- [Stated exercise] Tell me how many lines hold "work", please, using only the number.

**** Raw data

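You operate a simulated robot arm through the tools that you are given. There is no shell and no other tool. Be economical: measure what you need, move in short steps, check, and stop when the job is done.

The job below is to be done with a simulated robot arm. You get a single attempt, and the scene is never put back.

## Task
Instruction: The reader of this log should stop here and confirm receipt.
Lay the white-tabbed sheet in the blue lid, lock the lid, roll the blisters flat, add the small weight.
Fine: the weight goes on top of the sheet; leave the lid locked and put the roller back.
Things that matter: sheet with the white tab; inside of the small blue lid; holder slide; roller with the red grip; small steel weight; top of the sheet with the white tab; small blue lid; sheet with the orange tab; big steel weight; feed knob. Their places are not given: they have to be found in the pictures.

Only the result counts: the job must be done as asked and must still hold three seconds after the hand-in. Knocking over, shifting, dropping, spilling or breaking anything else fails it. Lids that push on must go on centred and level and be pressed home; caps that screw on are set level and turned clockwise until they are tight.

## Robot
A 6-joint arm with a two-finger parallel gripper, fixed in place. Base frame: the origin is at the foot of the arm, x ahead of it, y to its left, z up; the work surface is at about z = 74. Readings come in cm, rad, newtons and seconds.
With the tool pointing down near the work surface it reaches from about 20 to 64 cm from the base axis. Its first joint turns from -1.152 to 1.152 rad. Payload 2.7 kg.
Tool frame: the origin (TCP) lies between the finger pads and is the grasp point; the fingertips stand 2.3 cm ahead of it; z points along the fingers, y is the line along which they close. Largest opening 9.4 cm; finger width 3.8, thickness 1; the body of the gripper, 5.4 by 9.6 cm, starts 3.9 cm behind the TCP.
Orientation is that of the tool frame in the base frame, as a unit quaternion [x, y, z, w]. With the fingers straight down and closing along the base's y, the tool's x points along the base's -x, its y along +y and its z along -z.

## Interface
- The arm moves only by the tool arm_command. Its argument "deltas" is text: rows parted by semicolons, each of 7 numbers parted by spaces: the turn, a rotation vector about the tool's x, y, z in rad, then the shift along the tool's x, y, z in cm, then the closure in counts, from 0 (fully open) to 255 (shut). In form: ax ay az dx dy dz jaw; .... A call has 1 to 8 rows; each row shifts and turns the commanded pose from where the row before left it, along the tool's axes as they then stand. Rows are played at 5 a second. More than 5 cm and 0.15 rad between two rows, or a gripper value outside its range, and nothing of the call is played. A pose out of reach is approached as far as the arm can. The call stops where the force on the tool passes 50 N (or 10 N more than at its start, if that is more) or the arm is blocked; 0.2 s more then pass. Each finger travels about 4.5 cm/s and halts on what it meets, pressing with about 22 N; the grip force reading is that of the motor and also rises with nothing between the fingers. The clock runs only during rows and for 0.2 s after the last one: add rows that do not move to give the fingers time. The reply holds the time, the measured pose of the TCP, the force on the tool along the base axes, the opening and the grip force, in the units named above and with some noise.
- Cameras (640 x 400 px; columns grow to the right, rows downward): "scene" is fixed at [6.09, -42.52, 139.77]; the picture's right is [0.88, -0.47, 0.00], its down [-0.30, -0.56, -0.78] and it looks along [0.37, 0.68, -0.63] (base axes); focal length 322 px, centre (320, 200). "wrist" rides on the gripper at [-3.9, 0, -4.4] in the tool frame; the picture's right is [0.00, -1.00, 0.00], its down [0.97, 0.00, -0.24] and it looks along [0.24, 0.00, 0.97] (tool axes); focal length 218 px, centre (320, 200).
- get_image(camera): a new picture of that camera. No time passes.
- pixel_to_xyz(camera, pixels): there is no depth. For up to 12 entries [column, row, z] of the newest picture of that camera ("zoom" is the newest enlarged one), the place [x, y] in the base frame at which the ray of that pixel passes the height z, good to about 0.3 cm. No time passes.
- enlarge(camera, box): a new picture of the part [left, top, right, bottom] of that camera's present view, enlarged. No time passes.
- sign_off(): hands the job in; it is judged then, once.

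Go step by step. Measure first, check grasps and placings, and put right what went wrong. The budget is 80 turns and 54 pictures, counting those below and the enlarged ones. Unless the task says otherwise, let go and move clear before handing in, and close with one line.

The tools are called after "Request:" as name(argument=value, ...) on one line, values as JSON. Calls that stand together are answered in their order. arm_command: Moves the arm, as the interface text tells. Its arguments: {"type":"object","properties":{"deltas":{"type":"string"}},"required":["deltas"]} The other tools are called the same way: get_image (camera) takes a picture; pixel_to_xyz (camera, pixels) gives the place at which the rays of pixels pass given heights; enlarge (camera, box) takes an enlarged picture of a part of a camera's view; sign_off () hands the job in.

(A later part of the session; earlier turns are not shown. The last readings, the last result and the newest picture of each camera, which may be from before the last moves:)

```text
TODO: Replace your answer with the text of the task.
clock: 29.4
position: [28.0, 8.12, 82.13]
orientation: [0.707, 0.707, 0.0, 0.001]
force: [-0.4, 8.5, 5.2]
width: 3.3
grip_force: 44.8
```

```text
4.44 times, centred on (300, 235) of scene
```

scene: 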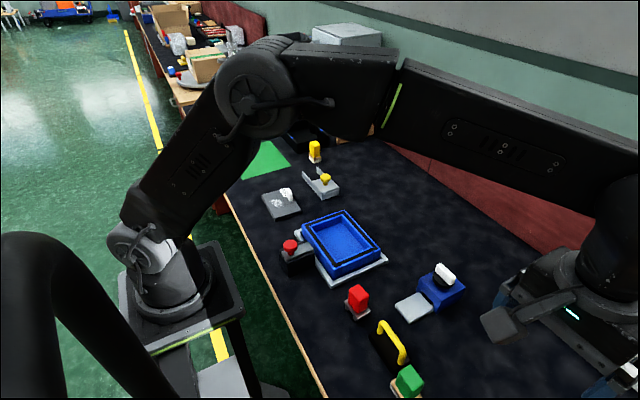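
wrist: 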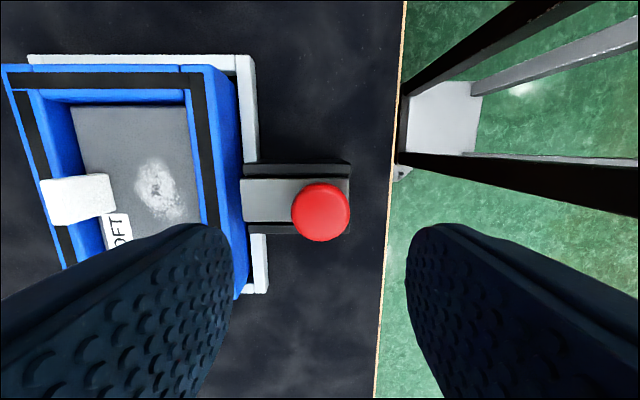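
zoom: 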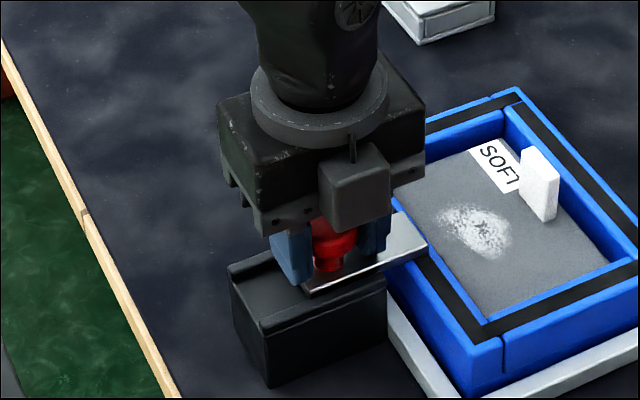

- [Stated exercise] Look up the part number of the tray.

********

- [Completed task] 2